Manchester. A city steeped in history, driven by true northern grit and working-class people with a love for the beautiful game. Home to the world’s first purpose-built passenger railway, Oasis, Rolls-Royce and Emmeline Pankhurst, leader of the Suffragettes. A city united through being a nucleus for science & industry, music and literature, will forever be divided by an all too common question; Blue or Red?
Manchester City or Manchester United? Dominated for many years by the men’s game, in recent times, we cannot overlook the powerful resurgence of women’s football in the city of Manchester.
Founded in 1986, ‘City in the Community' is Manchester City’s community-based project. One of its members, Neil Mather, organised a female-only 5-aside tournament two years later. The tournament proved successful enough to inspire the creation of a women’s team to represent the city, under the original title – Manchester City Ladies Football Club. The team played their inaugural game against Oldham Athletic Ladies, November 27th, 1988.
The success of the team led Neil Mather to meet with Women’s FA secretary Linda Whitehead, who supported the team in joining the North West League second division in 1989. The club finished 4th in their inaugural season narrowly missing out in promotion to the top division, generating a great deal of national attention.
August 2012 saw the revival of the Women’s team as Manchester City Council looked to aid in rebuilding the club and promote recognition for the female game. The team secured promotion to the Women’s National Division – the UK’s 2nd highest division in woman’s football – and in 2013 reached the Women’s Super League (WSL). Their debut season also included winning the Continental Cup, after beating Arsenal 1-0 in the final.
At the start of 2014, the team was rebranded to “Manchester City Women’s Football Club”, with an increased focus on female football development in the community and academy at the Etihad Campus. In 2016, success soon followed, with the team securing a Champions League place and going unbeaten to win their first league title. They now find themselves in the 2019 SSE Women’s FA Cup semi-final where they will face Chelsea Women, after an impressive 3-0 win over Liverpool.
As of last year, City Women became the most successful women’s team in England by holding all 3 domestic titles (League, FA Cup and League cup). From 2016, Manchester City hold the claim of becoming the first women's club in English football with an average crowd of over 2,000 in a season.
Manchester United, without a women’s team since 2005, established themselves in the FA Women’s Championship (previously Women’s Super League 2) in May of 2018, winning their first competitive match 1-0 against fierce rivals Liverpool. Playing most of their home games at Leigh Sports Village, United can boast a record 4,835 attendance in a FA Women’s League Cup game (vs Reading).

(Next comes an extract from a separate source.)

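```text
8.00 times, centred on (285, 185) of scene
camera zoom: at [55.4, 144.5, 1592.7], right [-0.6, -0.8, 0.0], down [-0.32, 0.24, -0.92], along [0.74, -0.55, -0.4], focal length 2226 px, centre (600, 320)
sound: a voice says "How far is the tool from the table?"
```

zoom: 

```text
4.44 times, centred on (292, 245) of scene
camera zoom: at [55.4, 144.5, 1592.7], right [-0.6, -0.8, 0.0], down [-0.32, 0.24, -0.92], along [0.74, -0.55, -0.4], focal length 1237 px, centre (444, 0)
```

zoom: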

In the 2018/19 season, the Reds went on to prove an impressive 10 game unbeaten run from September to December, while maintaining a 10-game scoring record within that time. Casey Stoney’s side also recorded an impressive 12 unanswered goals against Aston Villa to break the league record of highest-scoring game.
United have continued to make a statement in domestic cups in their inaugural season reaching the semi-final in the League Cup, as well as a narrow 3-2 defeat in a tough quarter- final match in this year’s SSE Women’s FA cup quarter-final against Reading. Having won 12 of their 13 league games, Manchester United Women currently sit in second position in the FA Women’s Championship, two points behind Tottenham Hotspur who they face on March 31st.
Off the pitch, the Manchester United foundation run multiple female based programmes, most notably the FA Regional Girls Talent Club and Girls Development Program. The FA Regional Girls Talent club focuses on attracting local female talent to participate in intense training and support in hopes of developing these young girls into international players. The Girl’s Development program focuses on getting more girls involved in football through lunchtime, after school and holiday sessions providing football and coaching opportunities.
The foundation is also partnered with South Manchester Girls Football league developing girls’ football at a grassroots level. The partnership has delivered multiple workshops and sessions, with proven success with a 41% increase in female participation since the partnership in 2016.
As United Women continue to push for promotion at the top of the Women’s Championship and City Women continue to reach new levels of success, winning the Continental Cup earlier this year, all eyes are on next season where we could see our first modern-day Women’s Manchester derby.